* [Tasks to perform]
[A] What does the given text say from "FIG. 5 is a" through "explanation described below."? Give the exact wording.
[B] Resume the given text where it left off.

* [Given text]
[Start]

In the second magnetic field generation section of the invention, in a case where the value of the current (first electrical current) which is applied to the first generation portion disposed at the position close to the target is defined as Iu, and where the value of the current (second electrical current) which is applied to the second generation portion disposed at the position close to the body to be processed is defined as Id, the currents are applied to the second magnetic field generation section so as to satisfy the relational expression Id<Iu.

For this reason, the magnetic flux density at the position close to the target is greater than the magnetic flux density at the position close to the body to be processed, and the sputtered particles which are scattered in the position close to the target are effectively induced toward the body to be processed.

As a result, it is possible to form a coat with a high level of coatability in the holes, the trenches, or the microscopic patterns, which have a high-aspect ratio and are formed on the substrate.

BRIEF DESCRIPTION OF THE DRAWINGS

FIG. 1 is a cross-sectional view schematically showing the structure of a film formation apparatus related to the invention.

FIG. 2A is a diagram showing a state where a perpendicular magnetic field is generated in the film formation apparatus related to the invention.

FIG. 2B is a diagram showing a state where a perpendicular magnetic field is generated in the film formation apparatus related to the invention.

FIG. 3 is a cross-sectional view schematically showing the structure of a microscopic hole and a trench having a high-aspect ratio, which are formed on a substrate.

FIG. 4 is a figure showing a relationship between the values of currents supplied to each of an upper coil and a lower coil, and the evaluation results of coatability of a coat formed on a side wall.

FIG. 5 is a figure showing a relationship between the values of currents supplied to each of an upper coil and a lower coil, and the evaluation results of minimum opening of a microscopic hole.

DESCRIPTION OF THE PREFERRED EMBODIMENTS

Hereinafter, an embodiment of a film formation apparatus and a film forming method which are related to the invention will be described with reference to drawings.

Additionally, in order to make the respective components be of understandable size in the drawing, the dimensions and the proportions of the respective components are modified as needed compared with the real components in the respective drawings used in explanation described below.

As shown in FIG. 1, a film formation apparatus 1 is a film formation apparatus using a DC magnetron sputtering method and is provided with a vacuum chamber 2 (chamber) capable of generating a vacuum atmosphere.

A cathode unit C is attached to a ceiling portion of the vacuum chamber 2.

Moreover, in the explanation described below, the position close to the ceiling portion of the vacuum chamber 2 is referred to as “upper” and the position close to the bottom portion of the vacuum chamber 2 is referred to as “lower”.

The cathode unit C is provided with a target 3, and the target 3 is attached to a holder 5.

Furthermore, the cathode unit C provided with a first magnetic field generation section 4 generating a tunnel-shaped magnetic field in a space (anterior to sputtering face 3a ) to which a sputtering face (lower face) 3a of the target 3 is exposed.

The target 3 is made of a material, for example, Cu, Ti, Al, or Ta, which is appropriately selected in accordance with the composition of the thin film which is to be formed on a substrate W to be processed (body to be processed).

The target 3 is formed in a predetermined shape (e.g., a circular form in a plan view) using a known method so that the shape thereof corresponds to the shape of the substrate W to be processed and so that the surface area of the sputtering face 3a is greater than the surface area of the substrate W.

[End]

* [Material]
[Start]

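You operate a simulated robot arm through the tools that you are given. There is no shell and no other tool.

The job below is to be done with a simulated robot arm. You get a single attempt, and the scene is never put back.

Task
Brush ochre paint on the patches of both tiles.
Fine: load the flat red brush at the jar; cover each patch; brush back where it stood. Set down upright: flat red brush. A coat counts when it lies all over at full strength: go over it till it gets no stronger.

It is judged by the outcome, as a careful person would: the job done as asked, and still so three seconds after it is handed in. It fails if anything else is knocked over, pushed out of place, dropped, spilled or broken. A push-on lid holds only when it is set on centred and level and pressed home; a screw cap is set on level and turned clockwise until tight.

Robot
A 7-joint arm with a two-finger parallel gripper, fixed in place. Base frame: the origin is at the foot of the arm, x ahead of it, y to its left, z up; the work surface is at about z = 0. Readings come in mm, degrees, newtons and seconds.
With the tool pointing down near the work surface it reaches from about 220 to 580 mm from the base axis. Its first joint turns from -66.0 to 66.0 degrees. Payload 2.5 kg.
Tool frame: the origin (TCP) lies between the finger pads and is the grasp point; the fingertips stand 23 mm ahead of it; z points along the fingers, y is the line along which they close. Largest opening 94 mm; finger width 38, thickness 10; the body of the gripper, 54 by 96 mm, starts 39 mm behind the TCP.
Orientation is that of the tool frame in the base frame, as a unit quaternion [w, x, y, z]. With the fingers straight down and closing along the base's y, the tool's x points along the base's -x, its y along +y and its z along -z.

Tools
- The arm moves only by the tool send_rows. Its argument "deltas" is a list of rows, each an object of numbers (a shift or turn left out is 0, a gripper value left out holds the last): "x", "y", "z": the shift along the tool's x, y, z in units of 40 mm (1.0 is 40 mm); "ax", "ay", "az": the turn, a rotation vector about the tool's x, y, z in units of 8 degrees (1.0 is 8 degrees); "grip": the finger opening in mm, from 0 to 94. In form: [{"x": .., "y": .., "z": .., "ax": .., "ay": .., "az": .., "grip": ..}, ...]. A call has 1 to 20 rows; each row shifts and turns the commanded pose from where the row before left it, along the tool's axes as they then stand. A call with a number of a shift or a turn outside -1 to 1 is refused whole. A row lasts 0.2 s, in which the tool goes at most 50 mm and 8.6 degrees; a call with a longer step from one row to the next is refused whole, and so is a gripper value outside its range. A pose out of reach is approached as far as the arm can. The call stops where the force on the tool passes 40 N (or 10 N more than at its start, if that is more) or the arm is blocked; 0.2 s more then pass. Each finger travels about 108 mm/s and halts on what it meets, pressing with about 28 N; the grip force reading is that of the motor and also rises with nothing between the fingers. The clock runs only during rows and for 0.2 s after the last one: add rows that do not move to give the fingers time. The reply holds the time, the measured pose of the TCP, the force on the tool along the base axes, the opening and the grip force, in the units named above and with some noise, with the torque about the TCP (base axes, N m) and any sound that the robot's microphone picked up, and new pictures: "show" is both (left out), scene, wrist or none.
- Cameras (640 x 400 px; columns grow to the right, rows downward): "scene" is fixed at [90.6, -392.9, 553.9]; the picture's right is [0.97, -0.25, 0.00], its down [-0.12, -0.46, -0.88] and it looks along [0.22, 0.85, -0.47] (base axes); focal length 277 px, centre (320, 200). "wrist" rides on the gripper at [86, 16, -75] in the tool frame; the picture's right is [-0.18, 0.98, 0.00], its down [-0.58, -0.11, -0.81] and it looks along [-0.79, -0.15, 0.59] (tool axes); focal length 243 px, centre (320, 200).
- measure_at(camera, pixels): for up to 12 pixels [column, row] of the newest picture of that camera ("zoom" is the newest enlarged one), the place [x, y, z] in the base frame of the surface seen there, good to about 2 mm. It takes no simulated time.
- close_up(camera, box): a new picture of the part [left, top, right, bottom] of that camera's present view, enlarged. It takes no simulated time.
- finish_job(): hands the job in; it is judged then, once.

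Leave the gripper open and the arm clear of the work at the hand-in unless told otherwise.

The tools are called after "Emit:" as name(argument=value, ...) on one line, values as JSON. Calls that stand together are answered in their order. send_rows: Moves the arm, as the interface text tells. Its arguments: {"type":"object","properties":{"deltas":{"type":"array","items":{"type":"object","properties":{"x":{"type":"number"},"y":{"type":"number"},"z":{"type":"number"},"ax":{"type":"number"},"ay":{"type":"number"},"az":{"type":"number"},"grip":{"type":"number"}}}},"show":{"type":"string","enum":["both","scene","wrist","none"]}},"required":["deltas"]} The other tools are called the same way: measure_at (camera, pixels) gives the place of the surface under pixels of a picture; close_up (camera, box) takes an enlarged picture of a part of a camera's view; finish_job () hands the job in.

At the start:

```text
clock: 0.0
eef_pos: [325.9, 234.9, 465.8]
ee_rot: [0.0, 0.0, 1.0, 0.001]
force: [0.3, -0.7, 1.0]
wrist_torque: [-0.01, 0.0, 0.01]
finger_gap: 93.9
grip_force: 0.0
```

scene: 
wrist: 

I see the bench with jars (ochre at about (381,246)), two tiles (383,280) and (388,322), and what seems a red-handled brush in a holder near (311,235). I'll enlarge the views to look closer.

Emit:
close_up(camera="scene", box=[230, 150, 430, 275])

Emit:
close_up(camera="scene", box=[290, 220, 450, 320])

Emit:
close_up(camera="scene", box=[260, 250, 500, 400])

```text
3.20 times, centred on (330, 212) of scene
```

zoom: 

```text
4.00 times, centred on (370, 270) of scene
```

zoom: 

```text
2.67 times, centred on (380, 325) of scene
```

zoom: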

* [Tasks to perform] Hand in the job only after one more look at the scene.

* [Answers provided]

[End]

* [Answers provided]
[A]
FIG. 5 is a figure showing a relationship between the values of currents supplied to each of an upper coil and a lower coil, and the evaluation results of minimum opening of a microscopic hole.

DESCRIPTION OF THE PREFERRED EMBODIMENTS

Hereinafter, an embodiment of a film formation apparatus and a film forming method which are related to the invention will be described with reference to drawings.

Additionally, in order to make the respective components be of understandable size in the drawing, the dimensions and the proportions of the respective components are modified as needed compared with the real components in the respective drawings used in explanation described below.

[B]
Additionally, the target 3 is electrically connected to a DC power source 9 (sputtering power source, direct-current power source) having a known structure, and a predetermined negative electrical potential is applied to the target 3.

The first magnetic field generation section 4 is disposed at the position of the holder 5 (upper side, back side of the target 3 or holder 5) opposite to the position at which the target 3 (sputtering face 3a ) is disposed.

The first magnetic field generation section 4 is constituted of a yoke 4a disposed in parallel with the target 3 and magnets 4b and 4c provided at a lower face of the yoke 4a.

The magnets 4b and 4c are arranged so that polarities of leading ends of magnets 4b and 4c arranged at the position close to the target 3 are alternately different from each other.

The shape or the number of the magnets 4b and 4c is appropriately determined in accordance with the magnetic field (shape or profile of magnetic field) formed in the space (anterior to the target 3) to which the sputtering face 3a is exposed in terms of improvement of stability of the electric discharge, efficiency in the use of target, or the like.

As a shape of the magnets 4b and 4c, for example, a lamellate shape, a rod shape, or a shape to which such shapes are appropriately combined may be employed.

Moreover, a transfer mechanism may be provided at the first magnetic field generation section 4, the first magnetic field generation section 4 may be reciprocally moved or rotated at the back face side of the target 3 by the transfer mechanism.

A stage 10 is disposed at the bottom of the vacuum chamber 2 so as to face the target 3.

The substrate W is mounted on the stage 10, the position of the substrate W is determined by the stage 10, and the substrate W is maintained.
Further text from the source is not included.